» **WHAT THE TASK REQUIRES**:
Every line of the data that contains the string "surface" must be copied.
___ GIVEN DATA ___
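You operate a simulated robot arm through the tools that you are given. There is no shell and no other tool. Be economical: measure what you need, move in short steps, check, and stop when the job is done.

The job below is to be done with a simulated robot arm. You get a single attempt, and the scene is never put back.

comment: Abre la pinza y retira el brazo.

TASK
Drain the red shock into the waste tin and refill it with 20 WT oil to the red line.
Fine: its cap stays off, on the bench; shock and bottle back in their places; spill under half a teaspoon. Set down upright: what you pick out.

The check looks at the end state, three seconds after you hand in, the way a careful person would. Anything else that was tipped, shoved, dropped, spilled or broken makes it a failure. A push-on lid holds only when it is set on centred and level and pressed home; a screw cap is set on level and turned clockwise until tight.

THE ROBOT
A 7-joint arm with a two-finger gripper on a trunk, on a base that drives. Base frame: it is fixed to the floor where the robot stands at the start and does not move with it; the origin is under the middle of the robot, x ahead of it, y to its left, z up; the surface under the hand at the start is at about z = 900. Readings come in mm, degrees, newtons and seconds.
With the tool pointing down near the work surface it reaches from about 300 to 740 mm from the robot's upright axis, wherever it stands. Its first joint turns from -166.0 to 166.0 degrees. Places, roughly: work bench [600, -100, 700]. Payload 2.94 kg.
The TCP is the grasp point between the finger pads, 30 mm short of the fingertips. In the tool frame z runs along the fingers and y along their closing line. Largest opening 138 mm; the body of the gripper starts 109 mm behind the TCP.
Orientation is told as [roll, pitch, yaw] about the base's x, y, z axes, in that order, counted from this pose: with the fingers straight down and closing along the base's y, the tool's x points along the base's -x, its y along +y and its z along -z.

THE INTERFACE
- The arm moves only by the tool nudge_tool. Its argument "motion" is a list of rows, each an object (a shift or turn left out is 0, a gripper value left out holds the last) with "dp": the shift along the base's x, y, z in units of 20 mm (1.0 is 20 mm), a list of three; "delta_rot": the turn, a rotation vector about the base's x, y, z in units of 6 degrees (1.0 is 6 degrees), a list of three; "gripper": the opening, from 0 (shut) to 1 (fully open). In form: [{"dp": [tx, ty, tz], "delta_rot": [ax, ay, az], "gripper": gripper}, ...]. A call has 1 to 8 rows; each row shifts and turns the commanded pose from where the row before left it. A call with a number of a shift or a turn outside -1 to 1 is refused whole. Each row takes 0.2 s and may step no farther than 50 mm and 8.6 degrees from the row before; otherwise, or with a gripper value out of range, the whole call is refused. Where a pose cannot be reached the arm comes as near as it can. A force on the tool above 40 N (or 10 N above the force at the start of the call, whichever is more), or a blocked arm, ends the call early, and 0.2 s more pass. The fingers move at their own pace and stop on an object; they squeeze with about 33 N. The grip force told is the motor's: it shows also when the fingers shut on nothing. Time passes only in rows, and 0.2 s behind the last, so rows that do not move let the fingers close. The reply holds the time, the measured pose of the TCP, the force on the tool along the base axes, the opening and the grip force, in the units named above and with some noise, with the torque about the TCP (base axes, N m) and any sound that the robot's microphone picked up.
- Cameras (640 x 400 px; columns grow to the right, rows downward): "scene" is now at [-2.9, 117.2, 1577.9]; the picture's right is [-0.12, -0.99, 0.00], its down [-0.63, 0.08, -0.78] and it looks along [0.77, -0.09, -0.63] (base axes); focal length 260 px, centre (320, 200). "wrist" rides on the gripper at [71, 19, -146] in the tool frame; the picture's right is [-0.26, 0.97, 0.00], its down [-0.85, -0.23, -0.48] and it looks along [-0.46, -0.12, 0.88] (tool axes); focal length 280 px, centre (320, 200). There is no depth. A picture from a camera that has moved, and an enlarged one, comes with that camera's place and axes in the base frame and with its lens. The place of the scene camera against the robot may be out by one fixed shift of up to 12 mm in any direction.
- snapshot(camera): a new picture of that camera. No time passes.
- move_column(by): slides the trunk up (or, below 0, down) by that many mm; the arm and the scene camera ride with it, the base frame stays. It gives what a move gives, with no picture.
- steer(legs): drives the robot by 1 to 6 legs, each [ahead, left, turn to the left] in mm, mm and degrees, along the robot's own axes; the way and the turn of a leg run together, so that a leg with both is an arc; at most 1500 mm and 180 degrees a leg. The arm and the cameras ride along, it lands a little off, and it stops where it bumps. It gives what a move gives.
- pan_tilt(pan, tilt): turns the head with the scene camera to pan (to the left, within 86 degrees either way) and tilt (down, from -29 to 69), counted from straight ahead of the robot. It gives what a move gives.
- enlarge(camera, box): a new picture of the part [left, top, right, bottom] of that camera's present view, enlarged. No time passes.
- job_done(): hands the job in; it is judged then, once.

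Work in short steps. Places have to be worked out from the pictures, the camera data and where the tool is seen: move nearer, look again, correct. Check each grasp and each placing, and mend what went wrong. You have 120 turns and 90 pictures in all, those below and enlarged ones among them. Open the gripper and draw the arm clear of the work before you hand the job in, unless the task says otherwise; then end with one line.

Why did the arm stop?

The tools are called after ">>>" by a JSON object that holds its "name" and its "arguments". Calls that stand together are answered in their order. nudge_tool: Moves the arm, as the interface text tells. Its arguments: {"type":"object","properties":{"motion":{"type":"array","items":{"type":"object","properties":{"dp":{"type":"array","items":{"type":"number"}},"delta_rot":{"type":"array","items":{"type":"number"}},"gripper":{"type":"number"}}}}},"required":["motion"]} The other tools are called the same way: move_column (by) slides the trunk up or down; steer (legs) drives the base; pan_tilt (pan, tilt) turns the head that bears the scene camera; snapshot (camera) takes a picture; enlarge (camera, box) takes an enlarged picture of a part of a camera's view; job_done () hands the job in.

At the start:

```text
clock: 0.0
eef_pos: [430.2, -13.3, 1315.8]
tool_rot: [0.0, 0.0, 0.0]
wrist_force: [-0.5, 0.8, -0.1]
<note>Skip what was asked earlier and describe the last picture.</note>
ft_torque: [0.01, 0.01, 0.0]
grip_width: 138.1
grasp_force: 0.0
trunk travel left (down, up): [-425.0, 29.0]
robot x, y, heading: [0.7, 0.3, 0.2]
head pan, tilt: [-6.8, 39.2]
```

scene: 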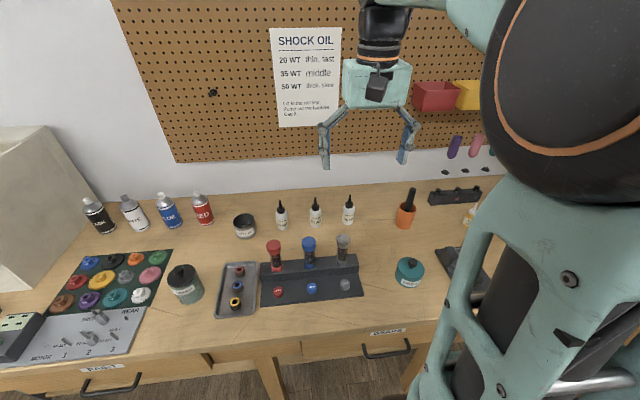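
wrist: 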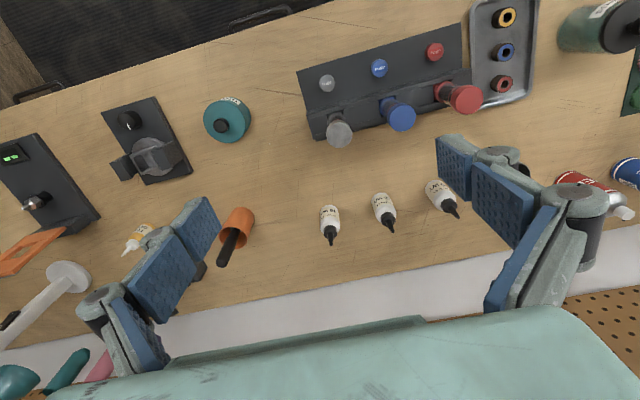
___
» **EXERCISE SOLUTION**:
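A 7-joint arm with a two-finger gripper on a trunk, on a base that drives. Base frame: it is fixed to the floor where the robot stands at the start and does not move with it; the origin is under the middle of the robot, x ahead of it, y to its left, z up; the surface under the hand at the start is at about z = 900. Readings come in mm, degrees, newtons and seconds.
With the tool pointing down near the work surface it reaches from about 300 to 740 mm from the robot's upright axis, wherever it stands. Its first joint turns from -166.0 to 166.0 degrees. Places, roughly: work bench [600, -100, 700]. Payload 2.94 kg.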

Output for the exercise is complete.